Information supplied:
______________________________

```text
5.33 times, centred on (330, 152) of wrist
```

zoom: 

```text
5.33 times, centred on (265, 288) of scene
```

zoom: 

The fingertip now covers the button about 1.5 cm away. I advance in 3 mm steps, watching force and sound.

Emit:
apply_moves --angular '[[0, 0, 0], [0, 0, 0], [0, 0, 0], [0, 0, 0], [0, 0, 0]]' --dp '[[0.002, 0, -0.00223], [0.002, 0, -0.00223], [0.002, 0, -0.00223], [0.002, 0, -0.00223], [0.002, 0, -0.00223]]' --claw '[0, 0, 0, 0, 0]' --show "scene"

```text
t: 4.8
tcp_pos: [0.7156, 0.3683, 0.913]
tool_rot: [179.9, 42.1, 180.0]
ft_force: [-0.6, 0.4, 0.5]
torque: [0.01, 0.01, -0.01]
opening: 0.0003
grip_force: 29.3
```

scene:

______________________________

Given instruction: The data above must be returned in full, exactly as written.

Written response:
```text
5.33 times, centred on (330, 152) of wrist
```

zoom: 

```text
5.33 times, centred on (265, 288) of scene
```

zoom: 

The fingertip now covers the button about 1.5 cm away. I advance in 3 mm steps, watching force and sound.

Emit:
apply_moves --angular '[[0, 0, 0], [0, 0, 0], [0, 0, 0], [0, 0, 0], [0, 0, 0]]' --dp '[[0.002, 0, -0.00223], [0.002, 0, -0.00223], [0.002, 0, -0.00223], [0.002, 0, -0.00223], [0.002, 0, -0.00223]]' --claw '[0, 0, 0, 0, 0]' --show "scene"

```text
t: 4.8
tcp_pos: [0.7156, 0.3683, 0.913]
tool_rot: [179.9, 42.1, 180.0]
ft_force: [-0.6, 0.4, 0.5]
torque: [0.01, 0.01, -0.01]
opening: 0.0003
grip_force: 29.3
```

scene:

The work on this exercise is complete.